O Mapa do Feminicídio 2024, feito pela Polícia Civil, traz outro dado que ajuda a entender quem são essas vítimas. O perfil majoritário é composto por mulheres brancas, com baixa escolaridade, solteiras e mães. A maioria dos assassinatos foi cometido por companheiros ou ex-companheiros. Ao contrário do que se imagina, o documento revela que em 62,5% dos casos não havia nenhuma ocorrência policial prévia e que 87,5% das vítimas não tinham medidas protetivas vigentes na data do crime.

As informações levantadas pela Polícia Civil ajudam a revelar onde o sistema de proteção começa a falhar. Quando não há registros anteriores nem medidas protetivas acionadas, o que se vê é uma resposta tardia a uma violência que já estava em curso. Muitas mulheres não chegam a buscar ajuda – seja por medo, dependência financeira ou emocional, vergonha, falta de informação ou por acreditarem que o que vivem faz parte da vida. Em contextos de vulnerabilidade, a denúncia nem sempre parece uma possibilidade real. É justamente nesse estágio inicial, quando o risco ainda é invisível para o Estado, que a proteção deveria começar, mas não começa.
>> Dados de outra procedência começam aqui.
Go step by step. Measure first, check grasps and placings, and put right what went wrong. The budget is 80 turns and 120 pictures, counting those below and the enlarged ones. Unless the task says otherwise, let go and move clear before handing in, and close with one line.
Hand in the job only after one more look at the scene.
Mulheres que aprendem para proteger

Diante desse gargalo, iniciativas populares têm atuado como linha de frente no enfrentamento à violência. Durante a apuração desta reportagem, mulheres que passaram pela formação de Promotoras Legais Populares (PLPs) relataram experiências em que foram fundamentais para encaminhar denúncias, orientar vítimas, garantir proteção. Em comum, os relatos revelam como o acesso à informação jurídica transforma a forma como essas mulheres lidam com situações de risco, não apenas como vítimas, mas como agentes de orientação, apoio e escuta para outras.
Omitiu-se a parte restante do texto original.